This whole hoo-haa started when Royal Mint advertised the 5-ounce proof Britannia as mintage of 600. Later on when some of us received the coin the COA states 1,350 total mintage and we got mad about it... which is understood as the mintage was more than 2x of what we accepted. Later on Royal Mint did apologise in our (mmissinglink and myself) email exchange with Royal Mint and Royal Mint took immediate action to correct this mintage figure on their website. Royal Mint explanation was that this is a computer error, if anyone of us bought this coin with low mintage as the deciding factor feel free to execute your rights and seek for a full refund. Attach the screenshot that is available on this discussion thread showing mintage of 600, I am sure Royal Mint will honour your return and provide a full return.
As a person who does IT day-in day-out, I find it hard to believe that this is a computer glitch. 600 is the mintage of limited presentation packaging, 750 were sent to large accounts, total mintage is 1,350. So the Mint want us to believe that the backend servers had a computation error? To be honest I choose to believe that the "750" copies were not finalised at the point of product announcement. Royal Mint has to put up some figures (can't leave maximum mintage as blank right?) so they put in 600. When they finalised the 750 First Struck coins someone forgot to update the website. And I don't think Royal Mint's front end web portal is link back to their production system... most likely the mintage figures are just a text field on their content management system. Someone just forgot to update the website.
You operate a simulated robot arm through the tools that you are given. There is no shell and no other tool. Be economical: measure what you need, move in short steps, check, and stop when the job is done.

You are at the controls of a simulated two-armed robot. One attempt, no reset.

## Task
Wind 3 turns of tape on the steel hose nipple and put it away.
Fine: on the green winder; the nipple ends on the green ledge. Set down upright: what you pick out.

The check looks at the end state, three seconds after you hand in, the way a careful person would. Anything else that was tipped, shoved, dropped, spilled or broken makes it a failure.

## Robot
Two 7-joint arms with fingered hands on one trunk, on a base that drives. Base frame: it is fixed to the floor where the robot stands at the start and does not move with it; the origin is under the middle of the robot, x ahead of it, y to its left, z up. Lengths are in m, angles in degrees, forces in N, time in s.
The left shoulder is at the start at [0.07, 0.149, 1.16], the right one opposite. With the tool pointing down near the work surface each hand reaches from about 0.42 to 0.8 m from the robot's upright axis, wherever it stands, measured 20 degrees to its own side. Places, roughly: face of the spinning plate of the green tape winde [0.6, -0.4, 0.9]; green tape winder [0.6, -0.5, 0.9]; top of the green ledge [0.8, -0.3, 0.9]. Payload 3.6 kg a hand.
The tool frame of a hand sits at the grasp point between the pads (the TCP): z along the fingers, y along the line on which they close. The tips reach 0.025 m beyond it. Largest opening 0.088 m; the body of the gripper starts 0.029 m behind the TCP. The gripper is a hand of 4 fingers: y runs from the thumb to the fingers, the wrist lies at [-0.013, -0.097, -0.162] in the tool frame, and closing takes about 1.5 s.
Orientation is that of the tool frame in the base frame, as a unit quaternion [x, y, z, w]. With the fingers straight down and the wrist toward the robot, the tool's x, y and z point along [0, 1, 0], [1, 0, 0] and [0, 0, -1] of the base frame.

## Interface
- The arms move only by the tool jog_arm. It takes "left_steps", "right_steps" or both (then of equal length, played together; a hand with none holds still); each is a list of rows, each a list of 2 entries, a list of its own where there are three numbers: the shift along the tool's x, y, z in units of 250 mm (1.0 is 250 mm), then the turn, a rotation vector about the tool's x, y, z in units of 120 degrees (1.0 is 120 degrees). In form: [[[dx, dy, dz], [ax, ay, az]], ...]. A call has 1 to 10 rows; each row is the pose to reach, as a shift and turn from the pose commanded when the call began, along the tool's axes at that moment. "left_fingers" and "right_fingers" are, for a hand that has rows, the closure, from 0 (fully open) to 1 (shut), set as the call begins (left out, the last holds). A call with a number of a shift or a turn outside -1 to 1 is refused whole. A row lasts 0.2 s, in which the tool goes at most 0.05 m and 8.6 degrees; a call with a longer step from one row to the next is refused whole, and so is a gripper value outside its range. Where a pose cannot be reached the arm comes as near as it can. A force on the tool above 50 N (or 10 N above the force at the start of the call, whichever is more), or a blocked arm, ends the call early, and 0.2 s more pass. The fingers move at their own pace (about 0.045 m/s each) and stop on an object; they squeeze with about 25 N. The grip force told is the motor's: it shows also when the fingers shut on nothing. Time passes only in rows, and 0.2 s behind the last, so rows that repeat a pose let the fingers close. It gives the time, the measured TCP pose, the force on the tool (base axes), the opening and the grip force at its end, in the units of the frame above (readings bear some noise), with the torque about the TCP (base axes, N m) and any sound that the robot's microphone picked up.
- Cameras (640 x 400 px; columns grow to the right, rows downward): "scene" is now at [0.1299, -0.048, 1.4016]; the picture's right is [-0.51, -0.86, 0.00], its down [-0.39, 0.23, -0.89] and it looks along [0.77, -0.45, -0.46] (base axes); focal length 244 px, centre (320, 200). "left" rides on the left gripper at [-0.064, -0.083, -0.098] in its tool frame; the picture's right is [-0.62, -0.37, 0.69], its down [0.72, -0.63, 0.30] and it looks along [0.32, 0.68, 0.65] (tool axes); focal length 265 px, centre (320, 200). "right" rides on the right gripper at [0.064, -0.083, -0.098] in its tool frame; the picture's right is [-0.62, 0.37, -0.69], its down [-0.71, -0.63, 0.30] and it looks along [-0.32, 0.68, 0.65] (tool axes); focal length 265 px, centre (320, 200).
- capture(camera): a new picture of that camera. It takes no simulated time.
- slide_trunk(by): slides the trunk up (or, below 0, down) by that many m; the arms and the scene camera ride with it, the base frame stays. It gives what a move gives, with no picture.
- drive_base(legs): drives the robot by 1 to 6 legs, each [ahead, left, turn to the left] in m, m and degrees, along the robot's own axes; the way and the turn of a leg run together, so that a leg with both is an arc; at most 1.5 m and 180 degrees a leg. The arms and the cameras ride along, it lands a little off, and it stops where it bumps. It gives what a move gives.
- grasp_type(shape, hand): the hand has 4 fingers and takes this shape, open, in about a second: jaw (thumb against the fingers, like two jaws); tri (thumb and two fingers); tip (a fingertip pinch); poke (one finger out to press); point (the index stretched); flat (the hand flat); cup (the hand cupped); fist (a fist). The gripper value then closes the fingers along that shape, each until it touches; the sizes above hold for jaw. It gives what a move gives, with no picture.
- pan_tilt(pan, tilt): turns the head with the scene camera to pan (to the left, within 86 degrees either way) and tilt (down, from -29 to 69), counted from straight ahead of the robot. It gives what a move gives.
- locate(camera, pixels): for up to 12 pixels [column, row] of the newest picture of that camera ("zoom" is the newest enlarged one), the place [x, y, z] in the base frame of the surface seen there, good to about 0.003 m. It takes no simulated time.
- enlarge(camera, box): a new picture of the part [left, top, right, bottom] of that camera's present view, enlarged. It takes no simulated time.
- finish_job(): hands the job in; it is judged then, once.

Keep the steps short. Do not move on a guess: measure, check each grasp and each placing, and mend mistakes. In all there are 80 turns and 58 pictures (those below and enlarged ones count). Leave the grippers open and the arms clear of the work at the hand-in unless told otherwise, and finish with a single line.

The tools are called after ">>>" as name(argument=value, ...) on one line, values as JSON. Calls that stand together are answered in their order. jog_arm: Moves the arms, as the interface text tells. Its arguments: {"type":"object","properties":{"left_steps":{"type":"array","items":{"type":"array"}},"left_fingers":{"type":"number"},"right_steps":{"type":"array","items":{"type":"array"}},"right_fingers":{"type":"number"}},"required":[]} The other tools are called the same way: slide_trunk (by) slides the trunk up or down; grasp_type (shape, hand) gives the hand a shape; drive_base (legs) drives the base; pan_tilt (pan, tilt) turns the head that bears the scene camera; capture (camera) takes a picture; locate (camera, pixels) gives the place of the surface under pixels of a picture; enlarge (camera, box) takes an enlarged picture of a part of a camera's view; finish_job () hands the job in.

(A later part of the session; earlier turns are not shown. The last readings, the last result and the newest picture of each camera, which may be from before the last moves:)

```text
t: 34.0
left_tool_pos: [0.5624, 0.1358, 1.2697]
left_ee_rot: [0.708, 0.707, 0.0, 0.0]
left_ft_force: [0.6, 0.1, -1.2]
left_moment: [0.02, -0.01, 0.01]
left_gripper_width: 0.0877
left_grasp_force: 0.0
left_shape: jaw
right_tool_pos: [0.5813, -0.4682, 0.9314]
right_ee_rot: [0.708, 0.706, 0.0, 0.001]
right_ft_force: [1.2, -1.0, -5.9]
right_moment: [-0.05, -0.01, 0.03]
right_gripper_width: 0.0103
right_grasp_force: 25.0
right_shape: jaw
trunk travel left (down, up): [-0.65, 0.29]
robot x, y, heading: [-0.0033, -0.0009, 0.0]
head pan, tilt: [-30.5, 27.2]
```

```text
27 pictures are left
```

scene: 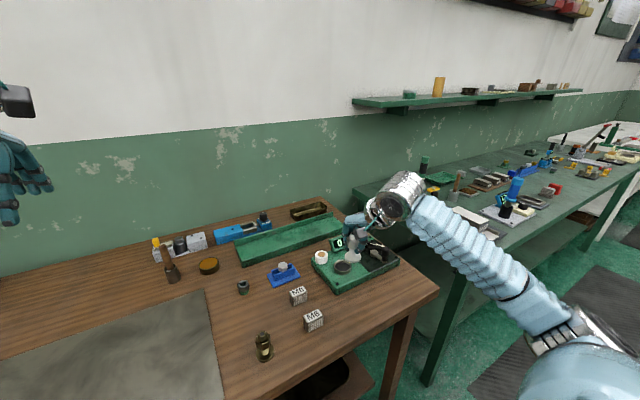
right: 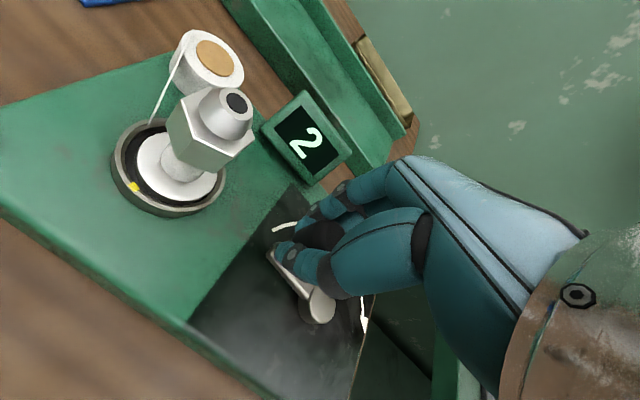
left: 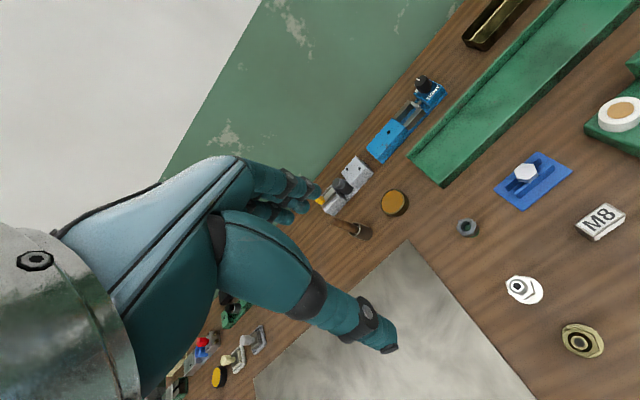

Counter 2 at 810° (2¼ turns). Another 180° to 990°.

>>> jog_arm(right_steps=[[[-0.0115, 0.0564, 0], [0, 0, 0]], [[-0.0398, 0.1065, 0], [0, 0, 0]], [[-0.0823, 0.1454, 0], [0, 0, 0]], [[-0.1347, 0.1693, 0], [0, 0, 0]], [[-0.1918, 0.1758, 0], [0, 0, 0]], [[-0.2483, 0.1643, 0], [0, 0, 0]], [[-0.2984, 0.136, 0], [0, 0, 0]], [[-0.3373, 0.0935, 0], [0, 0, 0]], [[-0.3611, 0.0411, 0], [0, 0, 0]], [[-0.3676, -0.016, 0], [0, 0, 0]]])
Another thing we brought up and led to heated discussion is that 750 coins were sent to NGC and graded PF69/PF70 before anyone of us who bought direct from the Mint got their coins. And to make things worse these 750 coins were slabbed and labelled "First of XXX Struck". I did some research and I found some interesting facts on NGC's site. Link here:
http://www.ngccoin.com/coin-grading/scale-designations/other.aspx
NUMBERED FIRST STRUCK EDITIONS
On several occasions, NGC has received coinage with official mint documentation stating that a particular group of coins were among the first examples produced. These will be represented on their certification label indicating that the encapsulated coin belongs to this edition. The size of the edition is also included (e.g., ONE OF FIRST 1000 STRUCK; ONE OF FIRST 50,000 STRUCK). This designation can also be applied to foreign coins when satisfactory supporting documentation is available. This designation is available only on bulk submissions.
Interesting enough, it was not mentioned that these "First Struck" coins were cherry-picked. I looked through the NGC census of First Releases, there is NONE being graded PF68 and below... yes NONE. It could be:
1. The Mint has very strict QC to ensure they are the best ones with zero defects. Or,
2. The Mint swap the lesser-quality ones with good ones so that the First Struck batch consist of only perfect grades. Or,
3. NGC was instructed not to grade anything less than PF69, the ones that failed to meet PF69 requirements were replaced by the dealer/Mint to ensure the whole batch of First Struck coins are of best quality
I could be wrong but odd enough all the First Struck coins indicates the size/population. One out of 1,000... One out of 5,000... what are the odds of having PF69/70 in a sample size of 5,000 coins? Seriously none graded below PF69? Further investigate on First Struck coins reveal that Royal Mint is not the only Mint doing this... Perth Mint has almost all their proof silver coins available in "First Struck".
These are some coins I found with First Struck designations... apparently even bullion silver coins (300,000 mintages!) are labelled this way. What a sad day for us coin collectors.
The last coin... 2013 Australia Kangaroo High Relief. This coin has a mintage of whopping 20,000... 3,000 of them went into First Struck editions. 3,000!
Compare to any Early Release editions (which is nothing more than coins being graded within 30 days of release), somehow I think First Struck coins do have some advantage over the later struck coins. Most of the time the Mint only produce a single die to strike the entire proof series, and somehow that kindda implies that the strike of the earlier coins is somehow better than those struck later. However based on my short few-hours possession of my Britannia, it seems to me that my copy has very good strike and high relief thus I choose to believe the First Struck coins might be marginally better... or perhaps mine was the 701th coin out of the production line?
Anyway I will be pursuing for a perfect copy and I don't mind returning any defective ones.